So it’s always fascinating to see how the creative process works for others. This week we soaked up some inspiration from iconic filmmaker Stanley Kubrick at a new exhibition of his work at the Design Museum. Kubrick was known for his fastidious approach and the exhibition has over 700 rare objects, films, interviews, photographs and letters from his personal archive.
What could we learn about creativity from the legendary director of The Shining and A Clockwork Orange?
Kubrick once said: “I do not always know what I want but I always know what I don’t want”
Anyone who creates stuff for a living knows that the creative process is half inspiration and half elimination. Kubrick would shoot over 450 km of film, knowing that most of it would end up on the cutting room floor as he assembled and refined the pieces to create a cohesive whole. Simplicity is always more powerful than clutter.
Kubrick understood the power of a memorable catchphrase. Nicholson’s “Here’s Johnny!” ad-lib during the axe-swinging scene almost didn’t make the final edit, but Kubrick recognised its disruptive power and the moment has since become iconic. Any truly memorable campaign is centred around a punchy line that cuts through.
At one stage, while planning to direct a film about Napoleon’s life – a project that was eventually shelved – Kubrick created an index card for every day of Napoleon’s life. It’s always worth taking time over the detail.
Kubrick was notorious for demanding multiple takes from his actors. Whilst filming the “Give me the bat” scene in The Shining, Kubrick made Shelley Duvall and Jack Nicholson (and his camera crew) travel up those stairs 127 times. His theory was that they would stop acting and become the desperation and raggedness that he needed. It worked. First ideas are rarely the best ones. It always pays to put the time in, to develop ideas fully. And that means allocating proper time for creativity.
Kubrick controlled every part of the creative process and would sometimes fire people who didn’t agree with him. On one script he wrote: ‘THERE IS NO OTHER WAY TO DO IT, REPEAT, NO OTHER WAY’. That doesn’t mean we need to be creative tyrants but it does make the point that one clear vision is important. Too many great ideas get watered down by committee decisions.
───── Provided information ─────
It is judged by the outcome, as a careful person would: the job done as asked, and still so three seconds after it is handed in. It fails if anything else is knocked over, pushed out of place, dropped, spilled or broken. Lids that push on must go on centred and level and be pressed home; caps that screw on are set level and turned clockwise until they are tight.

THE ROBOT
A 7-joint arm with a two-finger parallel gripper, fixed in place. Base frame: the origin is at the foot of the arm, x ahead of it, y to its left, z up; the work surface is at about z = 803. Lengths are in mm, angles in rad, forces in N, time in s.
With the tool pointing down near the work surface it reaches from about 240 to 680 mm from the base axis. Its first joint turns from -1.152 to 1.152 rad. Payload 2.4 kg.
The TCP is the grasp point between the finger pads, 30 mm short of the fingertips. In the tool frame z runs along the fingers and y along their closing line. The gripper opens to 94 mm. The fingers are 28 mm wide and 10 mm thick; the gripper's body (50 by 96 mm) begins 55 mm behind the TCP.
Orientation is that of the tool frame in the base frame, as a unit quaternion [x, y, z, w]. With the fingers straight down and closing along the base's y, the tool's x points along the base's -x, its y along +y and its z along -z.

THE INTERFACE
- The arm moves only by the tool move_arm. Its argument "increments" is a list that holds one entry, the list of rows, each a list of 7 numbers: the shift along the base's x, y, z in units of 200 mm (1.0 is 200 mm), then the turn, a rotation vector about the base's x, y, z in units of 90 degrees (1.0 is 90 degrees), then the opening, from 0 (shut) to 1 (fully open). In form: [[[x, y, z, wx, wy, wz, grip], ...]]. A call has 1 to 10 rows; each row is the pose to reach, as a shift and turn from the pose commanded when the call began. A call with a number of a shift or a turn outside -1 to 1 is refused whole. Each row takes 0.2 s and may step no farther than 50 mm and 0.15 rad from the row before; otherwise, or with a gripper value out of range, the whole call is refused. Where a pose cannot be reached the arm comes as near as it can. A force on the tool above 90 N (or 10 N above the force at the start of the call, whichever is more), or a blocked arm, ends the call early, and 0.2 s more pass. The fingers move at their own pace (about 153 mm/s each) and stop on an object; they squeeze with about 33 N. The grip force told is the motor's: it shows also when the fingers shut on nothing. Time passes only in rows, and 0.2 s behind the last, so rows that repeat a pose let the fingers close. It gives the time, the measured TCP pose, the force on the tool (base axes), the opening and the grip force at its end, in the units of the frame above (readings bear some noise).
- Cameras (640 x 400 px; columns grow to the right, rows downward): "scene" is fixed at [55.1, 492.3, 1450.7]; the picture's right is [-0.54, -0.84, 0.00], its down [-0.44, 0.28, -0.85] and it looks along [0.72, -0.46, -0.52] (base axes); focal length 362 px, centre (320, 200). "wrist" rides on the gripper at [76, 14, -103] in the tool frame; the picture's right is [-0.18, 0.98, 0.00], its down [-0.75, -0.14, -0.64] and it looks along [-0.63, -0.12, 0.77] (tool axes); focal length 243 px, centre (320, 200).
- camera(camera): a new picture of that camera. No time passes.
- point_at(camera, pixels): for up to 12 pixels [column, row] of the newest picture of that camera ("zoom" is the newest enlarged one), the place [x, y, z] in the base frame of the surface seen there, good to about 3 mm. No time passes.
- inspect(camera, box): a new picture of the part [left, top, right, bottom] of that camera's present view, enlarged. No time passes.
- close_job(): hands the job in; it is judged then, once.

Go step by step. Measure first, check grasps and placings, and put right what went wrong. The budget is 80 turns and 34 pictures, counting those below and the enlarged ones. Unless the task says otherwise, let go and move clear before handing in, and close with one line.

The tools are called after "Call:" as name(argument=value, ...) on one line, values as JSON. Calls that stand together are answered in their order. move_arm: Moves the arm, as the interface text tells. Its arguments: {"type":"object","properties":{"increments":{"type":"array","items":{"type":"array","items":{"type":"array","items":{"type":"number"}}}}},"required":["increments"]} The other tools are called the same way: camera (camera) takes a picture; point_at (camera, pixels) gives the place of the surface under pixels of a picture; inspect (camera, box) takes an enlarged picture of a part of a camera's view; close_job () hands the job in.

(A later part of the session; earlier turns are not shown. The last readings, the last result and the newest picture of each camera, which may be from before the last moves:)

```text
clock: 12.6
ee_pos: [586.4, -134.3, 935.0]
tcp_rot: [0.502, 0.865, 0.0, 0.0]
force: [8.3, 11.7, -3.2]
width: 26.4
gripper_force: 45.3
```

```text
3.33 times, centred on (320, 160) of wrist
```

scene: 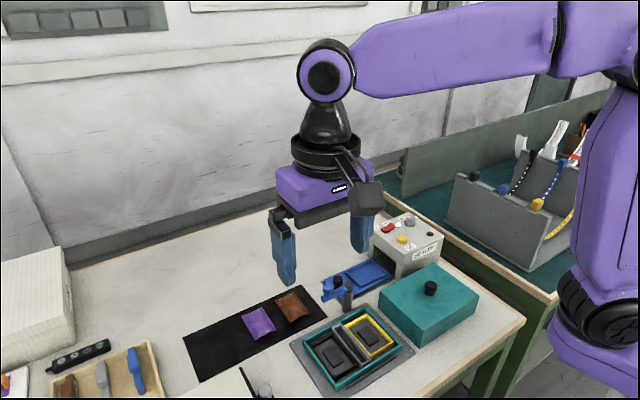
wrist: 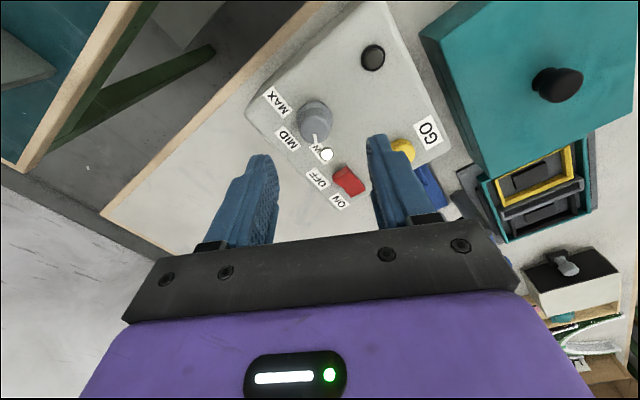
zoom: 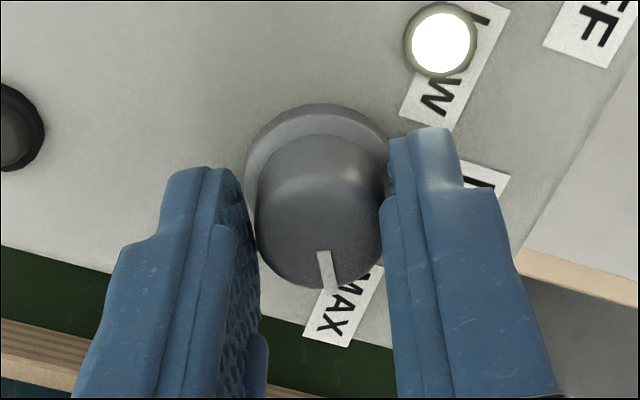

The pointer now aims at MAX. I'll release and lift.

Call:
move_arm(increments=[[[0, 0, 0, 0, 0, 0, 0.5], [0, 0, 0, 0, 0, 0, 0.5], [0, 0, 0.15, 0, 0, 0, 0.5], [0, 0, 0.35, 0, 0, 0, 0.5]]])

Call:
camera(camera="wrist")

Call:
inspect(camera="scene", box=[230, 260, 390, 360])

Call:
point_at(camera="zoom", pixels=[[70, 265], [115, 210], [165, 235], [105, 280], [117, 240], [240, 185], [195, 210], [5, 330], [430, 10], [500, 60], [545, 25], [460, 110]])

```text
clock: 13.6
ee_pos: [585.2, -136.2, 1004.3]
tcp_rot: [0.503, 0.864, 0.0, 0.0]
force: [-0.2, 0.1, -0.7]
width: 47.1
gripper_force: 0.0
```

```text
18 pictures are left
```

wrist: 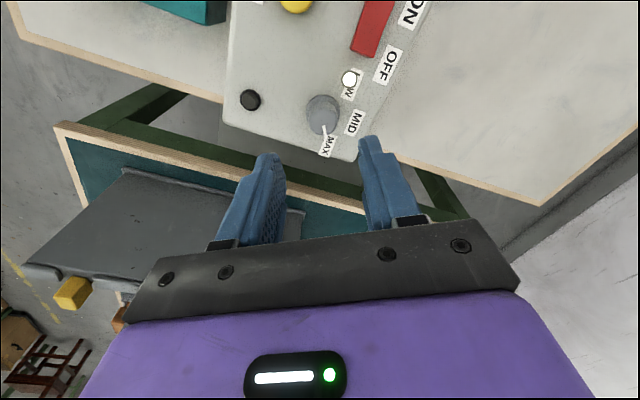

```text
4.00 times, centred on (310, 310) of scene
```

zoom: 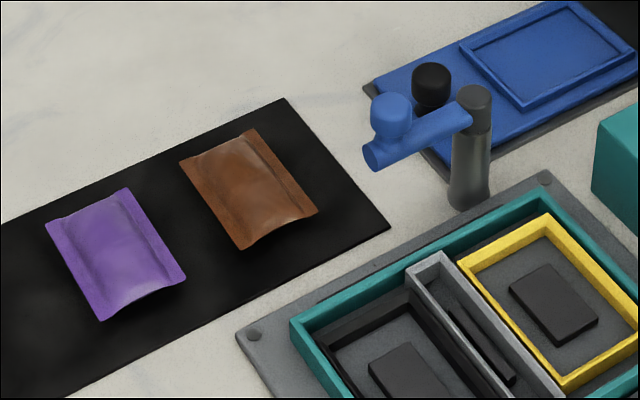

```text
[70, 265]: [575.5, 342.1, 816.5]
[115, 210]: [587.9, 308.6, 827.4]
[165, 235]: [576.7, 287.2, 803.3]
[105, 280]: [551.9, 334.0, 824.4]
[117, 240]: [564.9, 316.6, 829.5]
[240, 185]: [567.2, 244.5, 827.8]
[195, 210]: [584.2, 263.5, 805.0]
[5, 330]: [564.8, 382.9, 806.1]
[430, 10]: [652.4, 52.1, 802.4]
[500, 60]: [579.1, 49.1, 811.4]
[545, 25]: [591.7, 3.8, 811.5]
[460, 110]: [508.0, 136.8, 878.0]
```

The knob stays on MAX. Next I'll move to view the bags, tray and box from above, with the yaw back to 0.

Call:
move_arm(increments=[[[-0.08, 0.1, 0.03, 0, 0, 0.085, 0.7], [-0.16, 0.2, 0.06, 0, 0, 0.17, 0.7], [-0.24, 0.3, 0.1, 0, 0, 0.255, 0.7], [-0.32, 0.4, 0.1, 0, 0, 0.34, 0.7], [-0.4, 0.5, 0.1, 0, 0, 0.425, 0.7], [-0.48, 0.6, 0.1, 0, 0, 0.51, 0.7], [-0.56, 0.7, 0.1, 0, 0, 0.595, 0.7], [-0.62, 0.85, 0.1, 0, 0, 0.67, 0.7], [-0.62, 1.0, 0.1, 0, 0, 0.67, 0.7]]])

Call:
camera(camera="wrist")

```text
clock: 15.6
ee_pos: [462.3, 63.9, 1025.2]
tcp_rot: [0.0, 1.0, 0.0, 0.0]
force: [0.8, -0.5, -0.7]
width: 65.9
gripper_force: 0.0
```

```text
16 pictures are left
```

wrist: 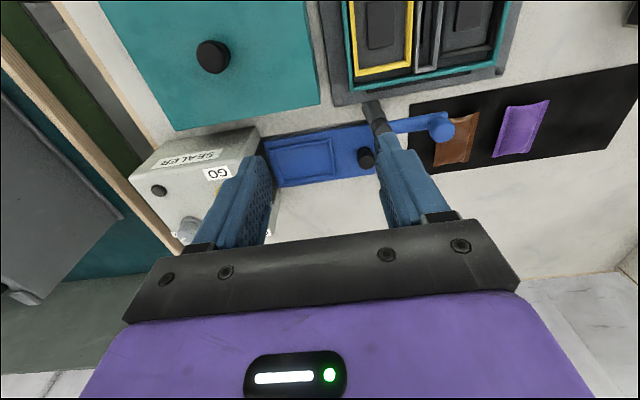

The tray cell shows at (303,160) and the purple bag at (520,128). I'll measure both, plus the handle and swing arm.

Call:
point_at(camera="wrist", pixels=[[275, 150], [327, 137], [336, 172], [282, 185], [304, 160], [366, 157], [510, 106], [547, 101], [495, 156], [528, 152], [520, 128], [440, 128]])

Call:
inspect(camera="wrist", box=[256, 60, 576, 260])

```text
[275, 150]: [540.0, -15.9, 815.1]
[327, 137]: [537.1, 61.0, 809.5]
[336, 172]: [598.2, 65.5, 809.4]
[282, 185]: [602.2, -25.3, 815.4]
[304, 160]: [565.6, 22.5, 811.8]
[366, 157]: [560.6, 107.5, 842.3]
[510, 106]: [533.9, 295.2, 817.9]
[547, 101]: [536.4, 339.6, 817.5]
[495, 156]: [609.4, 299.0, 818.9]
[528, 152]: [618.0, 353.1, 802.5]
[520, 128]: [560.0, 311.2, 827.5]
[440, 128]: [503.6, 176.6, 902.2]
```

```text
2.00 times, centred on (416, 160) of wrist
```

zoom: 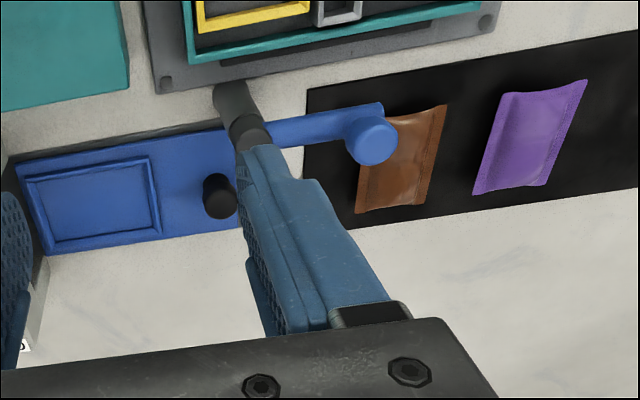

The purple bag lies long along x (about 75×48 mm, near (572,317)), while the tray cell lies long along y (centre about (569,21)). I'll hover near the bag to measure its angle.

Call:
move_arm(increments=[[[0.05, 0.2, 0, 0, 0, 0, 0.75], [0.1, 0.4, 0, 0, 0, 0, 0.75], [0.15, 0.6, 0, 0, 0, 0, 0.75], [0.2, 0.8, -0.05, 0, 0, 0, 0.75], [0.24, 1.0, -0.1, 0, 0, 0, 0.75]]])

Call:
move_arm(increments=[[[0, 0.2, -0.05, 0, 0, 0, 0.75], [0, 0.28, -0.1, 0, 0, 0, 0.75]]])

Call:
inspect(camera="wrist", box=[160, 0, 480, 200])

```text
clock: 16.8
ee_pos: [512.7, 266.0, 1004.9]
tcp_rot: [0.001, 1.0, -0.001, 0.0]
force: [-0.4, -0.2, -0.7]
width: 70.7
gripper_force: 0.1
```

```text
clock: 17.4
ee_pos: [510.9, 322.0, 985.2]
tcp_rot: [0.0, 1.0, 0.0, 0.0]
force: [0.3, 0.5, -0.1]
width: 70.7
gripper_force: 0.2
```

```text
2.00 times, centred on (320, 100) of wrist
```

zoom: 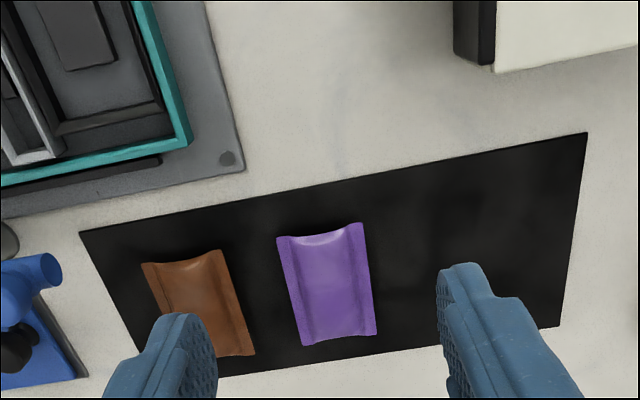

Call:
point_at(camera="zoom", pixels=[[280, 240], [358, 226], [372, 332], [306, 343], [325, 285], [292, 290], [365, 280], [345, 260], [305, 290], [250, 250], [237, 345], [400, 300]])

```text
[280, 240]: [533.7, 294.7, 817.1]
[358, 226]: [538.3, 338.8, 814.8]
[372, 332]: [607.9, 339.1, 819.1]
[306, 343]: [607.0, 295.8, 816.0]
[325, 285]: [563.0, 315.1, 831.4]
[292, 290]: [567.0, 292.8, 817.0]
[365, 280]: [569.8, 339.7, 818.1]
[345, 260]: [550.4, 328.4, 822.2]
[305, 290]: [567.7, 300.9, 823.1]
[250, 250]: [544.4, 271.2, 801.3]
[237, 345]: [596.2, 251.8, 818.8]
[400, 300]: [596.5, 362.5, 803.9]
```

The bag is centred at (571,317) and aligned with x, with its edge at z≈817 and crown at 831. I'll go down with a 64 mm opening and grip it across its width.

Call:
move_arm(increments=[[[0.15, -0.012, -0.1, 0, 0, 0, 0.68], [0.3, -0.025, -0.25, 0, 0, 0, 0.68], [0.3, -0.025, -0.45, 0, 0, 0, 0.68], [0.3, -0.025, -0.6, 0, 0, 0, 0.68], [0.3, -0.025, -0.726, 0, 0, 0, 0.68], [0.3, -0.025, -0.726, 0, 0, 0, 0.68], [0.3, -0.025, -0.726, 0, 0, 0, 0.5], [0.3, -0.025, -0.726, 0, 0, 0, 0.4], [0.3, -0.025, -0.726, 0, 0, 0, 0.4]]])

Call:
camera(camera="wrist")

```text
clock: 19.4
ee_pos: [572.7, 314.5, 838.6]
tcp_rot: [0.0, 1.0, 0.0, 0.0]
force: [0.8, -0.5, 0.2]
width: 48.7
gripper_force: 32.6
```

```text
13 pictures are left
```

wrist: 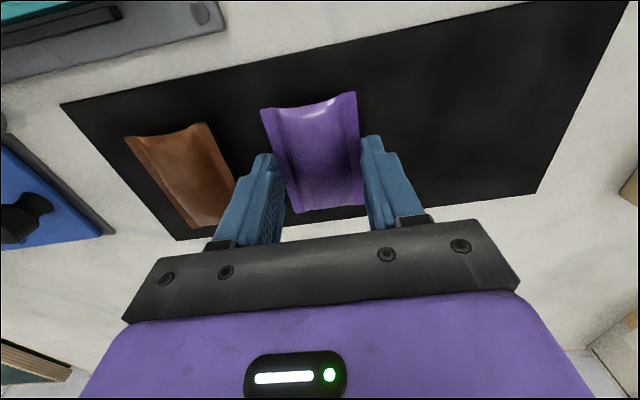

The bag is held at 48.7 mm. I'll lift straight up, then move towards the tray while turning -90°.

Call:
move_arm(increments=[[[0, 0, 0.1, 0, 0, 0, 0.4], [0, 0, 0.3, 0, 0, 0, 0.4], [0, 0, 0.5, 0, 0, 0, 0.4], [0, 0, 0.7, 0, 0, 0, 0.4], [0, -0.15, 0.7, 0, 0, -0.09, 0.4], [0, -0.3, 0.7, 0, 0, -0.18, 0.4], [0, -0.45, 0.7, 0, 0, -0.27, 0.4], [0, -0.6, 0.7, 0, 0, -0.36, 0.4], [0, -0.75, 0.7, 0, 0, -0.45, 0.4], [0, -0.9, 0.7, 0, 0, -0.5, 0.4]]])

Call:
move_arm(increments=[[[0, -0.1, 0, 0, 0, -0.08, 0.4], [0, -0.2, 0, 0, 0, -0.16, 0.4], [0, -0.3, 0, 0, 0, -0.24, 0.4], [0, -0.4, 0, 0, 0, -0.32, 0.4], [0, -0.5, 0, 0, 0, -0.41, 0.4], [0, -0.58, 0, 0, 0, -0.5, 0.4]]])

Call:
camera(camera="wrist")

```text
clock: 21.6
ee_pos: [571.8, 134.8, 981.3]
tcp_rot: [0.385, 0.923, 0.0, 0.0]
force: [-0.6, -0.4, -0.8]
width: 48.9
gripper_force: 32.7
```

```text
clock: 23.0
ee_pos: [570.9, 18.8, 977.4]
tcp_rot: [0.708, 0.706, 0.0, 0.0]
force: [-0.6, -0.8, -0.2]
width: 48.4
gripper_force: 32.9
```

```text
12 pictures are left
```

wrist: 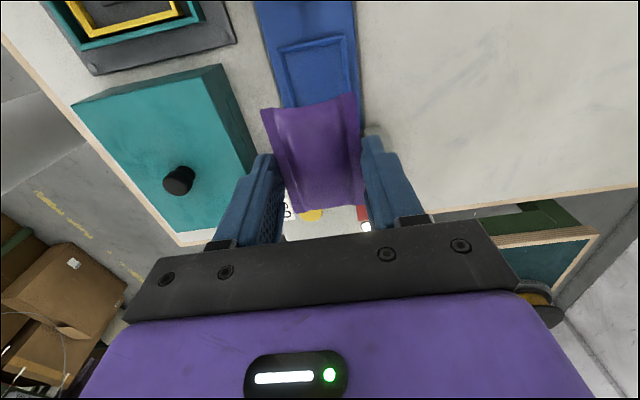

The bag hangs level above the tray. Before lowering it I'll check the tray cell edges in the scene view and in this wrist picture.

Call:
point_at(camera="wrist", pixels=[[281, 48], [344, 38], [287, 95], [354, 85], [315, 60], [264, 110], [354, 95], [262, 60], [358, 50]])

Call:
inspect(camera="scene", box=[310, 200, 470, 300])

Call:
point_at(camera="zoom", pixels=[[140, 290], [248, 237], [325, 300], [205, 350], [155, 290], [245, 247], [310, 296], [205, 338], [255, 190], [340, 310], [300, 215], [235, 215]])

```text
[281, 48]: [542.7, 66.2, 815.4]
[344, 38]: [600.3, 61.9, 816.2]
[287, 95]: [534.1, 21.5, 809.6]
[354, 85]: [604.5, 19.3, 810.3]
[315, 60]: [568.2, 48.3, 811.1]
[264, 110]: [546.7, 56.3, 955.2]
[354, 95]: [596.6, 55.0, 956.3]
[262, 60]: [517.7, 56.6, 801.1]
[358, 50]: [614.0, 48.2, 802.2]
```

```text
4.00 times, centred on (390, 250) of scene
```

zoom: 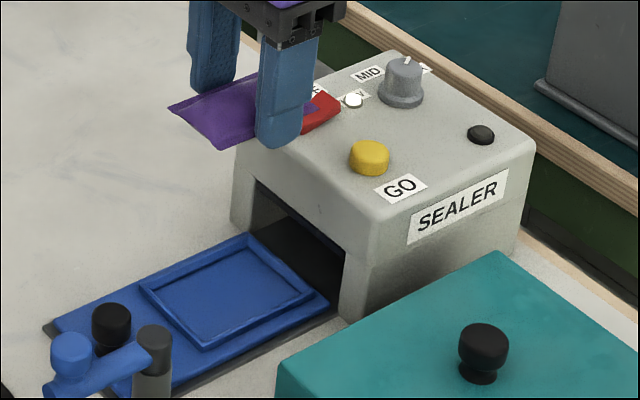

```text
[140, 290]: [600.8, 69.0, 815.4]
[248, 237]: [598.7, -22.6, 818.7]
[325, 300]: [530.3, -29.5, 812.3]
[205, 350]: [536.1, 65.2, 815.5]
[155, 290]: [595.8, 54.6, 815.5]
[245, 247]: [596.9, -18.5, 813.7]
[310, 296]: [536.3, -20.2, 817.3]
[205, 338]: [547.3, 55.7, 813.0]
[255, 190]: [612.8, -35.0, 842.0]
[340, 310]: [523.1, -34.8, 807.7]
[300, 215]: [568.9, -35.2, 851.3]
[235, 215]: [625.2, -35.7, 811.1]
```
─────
Kubrick said: “A film is – or should be – more like music than like fiction. It should be a progression of moods and feelings. The theme, what’s behind the emotion, the meaning, all that comes later”. There is always conflict between the functional and the emotive in a campaign but it’s important to remember that B2B audiences are humans too. Research shows that emotive work resonates far more.
The actor Leon Vitali gave up a successful acting career after starring in Barry Lyndon to work tirelessly for Kubrick as his personal assistant over many decades. Vincent Cartier who worked with Kubrick on the documentary ‘Day of the Fight’ commented: “Whatever he wanted, you complied. He just captivated you”. When you work with people who inspire you, you always get better results.
Kubrick often used repetition to create dramatic tension in his films. From the typewriter script in The Shining: ‘All work and no play makes Jack a dull boy’ to repeating the same musical phrases to build tension during a film. Our brains are hardwired to look for patterns. This is a useful tool for us to use in our creative work.
Kubrick had many letters of complaint about the subject matter of his films, especially Lolita, Dr Strangelove and A Clockwork Orange. We can’t please everybody, and often bold, disruptive work is what will get talked about the most.
Kubrick was one of the first filmmakers to use Steadicam, allowing him to create tracking shots that were completely fluid and stable. Being first is always harder but if not you, then who?